Sailing boat

Royal Patronage Extended

Internal Posting to Membership 
It is an Honour to Report our Royal Patronage is Extended
We are pleased to report that RHYC has received Royal correspondence
dated 27th June 2016 to confirm that HRH The
Prince of Wales has graciously extended his Patronage of the
Royal Hamilton Yacht Club for a further five years.

A copy of the official letter is posted on the RHYC office notice
board. This recognition comprises strict guidelines in regard to
external communications, press releases and in regard to charitable
organizations. The guidelines are posted on the RHYC
office board. I am delighted that we have received this confirmation
in recognition of our five-year report submission and
request for a further extended patronage by HRH The Prince of
Wales which runs until June 2021. This internal posting is not
approved for external communication.
Michael Cox
RHYC Commodore

Flag Etiquette and Important Symbols ​
of the RHYC

RHYC Sailpast and the presentation of the flags signals the start
of the sailing season. It is important that our visual symbols meet
a high and consistent standard. I have been reviewing the customs
and norms of Canadian Royal Yacht clubs. We to take real pride in
our proud heritage and the visual symbols of membership. These
visual symbols help create a shared sense of identity and at the
same time build the RHYC profile and potential for ongoing growth.
In the contemporary context flag etiquette is not well known by
many and those new to sailing or boating. Here are a few pointers
of interest.

The RHYC club burgee is flown on at the club grounds on a pigstick
from the top of the front and back mast. Every sailing club
has a burgee and it is important that this is flown when visiting
other clubs as a matter of courtesy. Many clubs require that burgees
are registered to ensure that only club members have access.
This ensures that only club members can fly the respective
burgee. Traditionally the club burgee was flown from the mast
head on a pennant. However, with the proliferation of wind instruments
and VHF aerials at the masthead, the club burgee is now
traditionally flown from the starboard lower spreader. If there are
a two flags flown from this location, the club burgee should be upper
most. Flying more than one flag from a single halyard should
be avoided, but if necessary, no more than two should be flown. If
visiting the US or other foreign country, the Courtesy Flag should
be flown from a halyard on the port lower spreader.

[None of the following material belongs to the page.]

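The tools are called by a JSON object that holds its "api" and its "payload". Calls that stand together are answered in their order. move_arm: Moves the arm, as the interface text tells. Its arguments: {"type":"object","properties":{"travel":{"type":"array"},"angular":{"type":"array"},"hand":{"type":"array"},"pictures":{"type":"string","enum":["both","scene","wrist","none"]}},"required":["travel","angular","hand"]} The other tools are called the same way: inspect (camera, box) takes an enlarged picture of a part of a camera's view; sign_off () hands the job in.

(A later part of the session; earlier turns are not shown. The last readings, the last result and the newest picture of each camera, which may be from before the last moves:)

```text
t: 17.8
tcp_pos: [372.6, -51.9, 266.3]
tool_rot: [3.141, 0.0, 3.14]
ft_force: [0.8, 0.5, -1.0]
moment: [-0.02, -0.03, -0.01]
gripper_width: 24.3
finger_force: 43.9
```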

At the RHYC club grounds the Canadian national flag takes precedence
and is flown from the gaff. This is the spar running upwards
from the “back” of the mast. This represents the gaff of a
fully-rigged ship, it is a place of honour even though its height is
lower than the mast head. On a vessel the national flag flown at
the stern represents the nation of the vessel registration.

The RHYC Blue defaced ensign issued under Governor General
Royal warrant represents our club heritage and should be flown
from the cross-spar on the main mast on the lawn. It can be
flown from the stern of RHYC vessels during club events, but the
National Flag should take precedence when away from the club.
I would recommend the national flag being flown when entering
international waters.

This flag etiquette is on par with other Canadian Royal yacht
clubs such as RVYC, RSt.LYC, RNSYS, RCYC et al. The RHYC
burgee and other flags are important visual club symbols that
members should understand, respect and take pride in as
members of a national and reciprocal sailing fraternity.
So fly your RHYC club burgee and national flag with pride on the
water. Tradition dictates that the national flag should be lowered
at sunset and raised with due ceremony in the morning. It also
ensures that flags last longer and look sharper.